Currency, United States, Mexico, Gold, Silver, Coins

Spanish Dollars and Sister Republics: The Money That Made Mexico and the United States. By Tatiana Seijas and Jake Frederick. (New York: Rowman & Littlefield, 2017. Pp. 196. Paper, $29.00.)

In this concise volume, Tatiana Seijas and Jake Frederick attempt to provide the reader with a sweeping tour of the history of gold and silver coinage in the United States and Mexico. Designed mainly as a classroom text, this nicely illustrated book begins with a handy timeline of major events and concludes with a useful glossary of terms. The text itself is highly descriptive, explaining vignettes in the history of these sister republics through the lives of eight individuals.

The book begins by placing the Spanish American real de a ocho or “piece-of-eight” at the center of the global trading network of the late eighteenth century, emphasizing its importance for the early development of the U.S. monetary system. Lacking in specie, the United States depended on the wide circulation of Spanish coins until the middle of the nineteenth century, when they finally possessed enough native coinage to ban foreign money. Revolutionary leaders such as (little-known) Virginia congressman John Page recognized their dependence on Spanish coins for trade, and thus adopted both the terminology (“dollars”) and the symbols ($) from the Spanish for the nascent United States currency. [End Page 370]

In successive chapters, the authors recount the experiences of early U.S. banking through the eyes of Philadelphia banker Stephen Girard, Mexican independence from Spain through Mexican Treasury Secretary José Ignacio Esteva, the fight for Texas independence from Mexico through the life of Sam Houston, the Mexican–American War from the perspective of General Antonio López de Santa Anna, the settling of the new border between the nations from the experiences of John Russell Bartlett, the California gold rush through the eyes of the director of the United States Mint Dr. Robert Maskell Patterson, and the French intervention in Mexico through Emperor Maximilian I.

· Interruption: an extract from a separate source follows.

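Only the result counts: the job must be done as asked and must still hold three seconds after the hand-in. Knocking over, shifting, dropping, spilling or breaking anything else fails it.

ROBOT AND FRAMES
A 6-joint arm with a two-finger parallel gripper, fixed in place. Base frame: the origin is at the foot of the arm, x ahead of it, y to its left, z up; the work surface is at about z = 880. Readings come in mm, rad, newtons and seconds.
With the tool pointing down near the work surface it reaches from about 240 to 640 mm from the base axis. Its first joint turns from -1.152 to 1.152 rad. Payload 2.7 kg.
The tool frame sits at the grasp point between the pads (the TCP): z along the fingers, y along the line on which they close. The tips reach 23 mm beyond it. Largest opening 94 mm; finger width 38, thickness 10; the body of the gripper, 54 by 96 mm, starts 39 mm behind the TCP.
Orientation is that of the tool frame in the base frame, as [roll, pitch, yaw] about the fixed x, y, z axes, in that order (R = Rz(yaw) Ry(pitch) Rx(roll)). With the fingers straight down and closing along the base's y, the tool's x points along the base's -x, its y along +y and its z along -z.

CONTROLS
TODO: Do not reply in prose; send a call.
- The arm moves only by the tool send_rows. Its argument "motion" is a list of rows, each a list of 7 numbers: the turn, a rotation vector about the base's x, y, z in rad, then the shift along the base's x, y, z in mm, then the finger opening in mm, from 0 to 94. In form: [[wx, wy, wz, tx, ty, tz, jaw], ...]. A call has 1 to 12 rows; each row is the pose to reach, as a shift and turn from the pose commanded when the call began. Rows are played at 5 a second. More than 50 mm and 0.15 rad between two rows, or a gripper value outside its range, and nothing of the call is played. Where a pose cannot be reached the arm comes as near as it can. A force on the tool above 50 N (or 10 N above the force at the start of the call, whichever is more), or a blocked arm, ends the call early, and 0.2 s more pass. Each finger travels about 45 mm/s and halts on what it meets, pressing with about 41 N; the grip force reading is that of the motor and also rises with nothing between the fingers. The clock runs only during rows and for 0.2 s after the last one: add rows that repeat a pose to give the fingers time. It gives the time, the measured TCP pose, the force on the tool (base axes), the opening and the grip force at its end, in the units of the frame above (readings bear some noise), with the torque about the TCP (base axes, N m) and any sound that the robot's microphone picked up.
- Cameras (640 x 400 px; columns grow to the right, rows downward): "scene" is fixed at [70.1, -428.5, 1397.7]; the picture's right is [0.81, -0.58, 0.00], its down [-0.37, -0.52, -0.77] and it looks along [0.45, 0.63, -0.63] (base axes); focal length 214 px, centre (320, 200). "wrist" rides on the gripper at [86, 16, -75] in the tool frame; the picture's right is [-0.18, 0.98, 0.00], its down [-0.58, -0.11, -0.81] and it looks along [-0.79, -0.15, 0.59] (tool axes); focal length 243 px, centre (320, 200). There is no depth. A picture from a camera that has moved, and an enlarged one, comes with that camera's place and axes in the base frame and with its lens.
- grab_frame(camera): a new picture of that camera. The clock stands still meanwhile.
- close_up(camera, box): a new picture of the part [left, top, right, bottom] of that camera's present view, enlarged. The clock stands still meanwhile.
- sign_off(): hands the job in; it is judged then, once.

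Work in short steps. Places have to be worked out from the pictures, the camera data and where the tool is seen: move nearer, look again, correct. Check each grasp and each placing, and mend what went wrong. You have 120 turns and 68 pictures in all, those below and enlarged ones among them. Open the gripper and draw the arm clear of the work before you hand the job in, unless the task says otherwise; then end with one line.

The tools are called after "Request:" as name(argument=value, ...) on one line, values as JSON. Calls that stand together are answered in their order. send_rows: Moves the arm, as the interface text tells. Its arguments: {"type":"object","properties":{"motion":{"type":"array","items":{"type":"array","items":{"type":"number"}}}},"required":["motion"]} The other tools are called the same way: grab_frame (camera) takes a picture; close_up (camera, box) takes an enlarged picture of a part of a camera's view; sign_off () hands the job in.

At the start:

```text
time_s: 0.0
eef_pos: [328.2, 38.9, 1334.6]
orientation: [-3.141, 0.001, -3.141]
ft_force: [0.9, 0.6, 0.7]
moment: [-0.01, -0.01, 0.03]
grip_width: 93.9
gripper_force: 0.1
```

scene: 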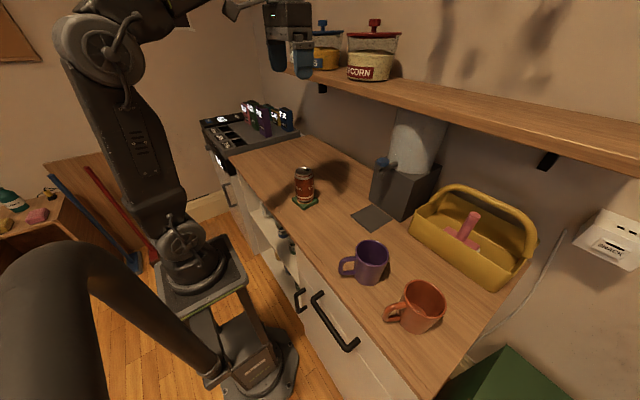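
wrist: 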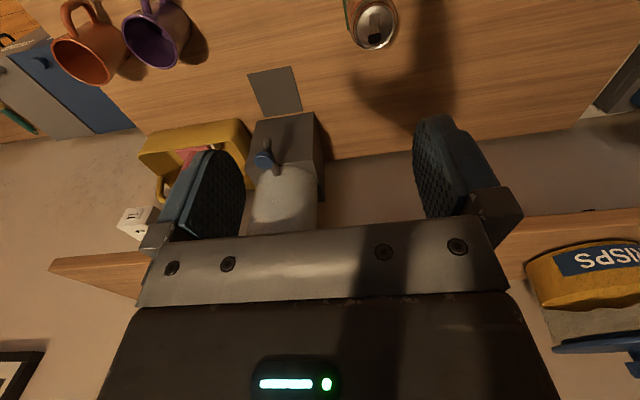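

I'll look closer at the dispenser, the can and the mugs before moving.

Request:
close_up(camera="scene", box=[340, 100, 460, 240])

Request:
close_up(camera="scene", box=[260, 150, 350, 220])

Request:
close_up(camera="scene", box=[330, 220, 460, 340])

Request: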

The reciprocal monetary relationship between the United States and Spanish North America is apparent in a few of the stories—especially surrounding the twin revolutions in the United States and Mexico and the Texas rebellion. Several of the chapters, however, get too caught up in the biographies of the protagonists (such as Girard or Santa Anna) or on textbook accounts of commonly discussed events (the politics of the founding of the First and Second Bank of the United States, or the Mexican–American War) and lose the monetary thread altogether. Although the stated intention of the book is the interrelated monetary history of these sister republics, many of the chapters focus exclusively on the experiences of only one of these entities, with any relationship being merely tangential or accidental. For example, the chapter on the gold rush has the tightest focus on monetary issues but is exclusively about the U.S. experience; only California’s recent acquisition as part of the Mexican Cession connects the event to her sister republic. On the other hand, the authors present the monetary history of Mexico as being equally dependent on its relationship with Great Britain, France, and the United States.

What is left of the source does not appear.